Is there luck involved in admissions?

Yes, there is. But you can’t predict it.

Admissions is, when you have been doing it as long as we have (175+ years in admissions offices alone), mostly predictable. The two most common questions I get by far—and by common I mean, understandably, every single day of the year from some direction—are first, “Will I be admitted to x, y, z school?” and then, “When will it happen?” To the former, if I know the person, or at least have seen their entire application and numbers, I can answer correctly almost every time. Maybe about 95% of the time. To the latter, I am horrible at that so no need to keep asking!

First, why the 95% accuracy? Because if the applicant is an upbeat, calm person, has a strong application and numbers around a school’s medians, and you know the applicant pool of the particular cycle, it’s really easy over time. The kind of application I like is 95% of the time the kind of application someone with admissions experience likes. I can say this because I have trained to some extent most of the 25+ admissions consultants we have hired, and we almost always like the same things. This actually used to amaze me, and it still amazes every new hire—“I’m surprised the exact same kind of Personal Statement I liked at Harvard you liked at Vanderbilt, Spivey.” And that extends to the application. Admissions officers tend to like a certain kind of differentiated application because most sound just like one similar one after the other. Read 50 of those in a row, and then get one that truly stands out, and there is your admissions bump. These are very predictable to us.

But, what about that 5% I don’t get right? There is unexplainable (to us at least) variance because admissions can never be entirely reduced to controllable variables. I have a chapter in the book I am writing (release date: one year from now to eternity, give or take) titled “The Fallacy of Reductionism” for this very reason. I’ll start with the happy side of luck. Read Personal Statement #5 here. I remember my phone call with this client vividly, right after she submitted all of her applications. I remember telling her she was about to get a lot of waitlists, and I remember personally thinking she would be waitlisted by almost every school she applied to. Why? Because she split the numbers and applied to a bunch of very selective schools that have every ability to waitlist any splitter/reverse splitter they want. Yet decision after decision came in, and each was an admit. My predictions were wrong — she was admitted early on at almost every school. As much as I would like to immodestly claim the bump came from her polished application, I also think there was some luck involved to go through the cycle with results that astonishing.

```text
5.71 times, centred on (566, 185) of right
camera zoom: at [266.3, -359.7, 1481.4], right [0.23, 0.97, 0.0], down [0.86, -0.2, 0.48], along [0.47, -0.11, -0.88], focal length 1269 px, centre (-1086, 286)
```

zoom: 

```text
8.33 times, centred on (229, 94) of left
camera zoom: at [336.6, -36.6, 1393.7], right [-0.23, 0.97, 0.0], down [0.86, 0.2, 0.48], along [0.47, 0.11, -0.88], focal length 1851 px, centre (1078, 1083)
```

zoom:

Unfortunately, luck cuts both ways. That is to say, we see unlucky applicants every year too. It’s our biggest concern as a firm and why we have a very careful intake process that turns away people with unrealistic expectations or just really aggressive (like the guy who called and verbally attacked one of my consultants and then when I called him he asked to speak to my boss immediately) or negative attitudes. We are trying to control some of those variables. But what we can’t control is the rigor of the cycle (are application and quality up?), or the balance of any school’s pool. Or, and this is for certain real, the mood and experience of the person reading the admission file on any given day. Put “trail running” as an interest on your resume, and if you are even close to our medians I’d likely admit you. Put “sweet potato fries” and I’d likely deny you (admittedly that would be a horrible interest, but I really do hate those).

So, in summary, there is variance based on the file reader’s individual experience which an applicant won’t know, and there is variance based on the applicant pool any given day, which none of us will ever know. And there is even variance based on the mood of an individual on any given day. If there is one bit of optimism from this post, I would say it is the following: when luck can tip toward bad or good—and when you control for as many factors as possible, including professionalism of applicant, pool strength, etc.—it more often tips towards “lucky” than “unlucky.” Why? Admissions officers tend to be upbeat, happy people. In this sense, the fortunes are more apt to be in your favor.

We wish you all the luck in the admissions cycle, all 5% or so of it.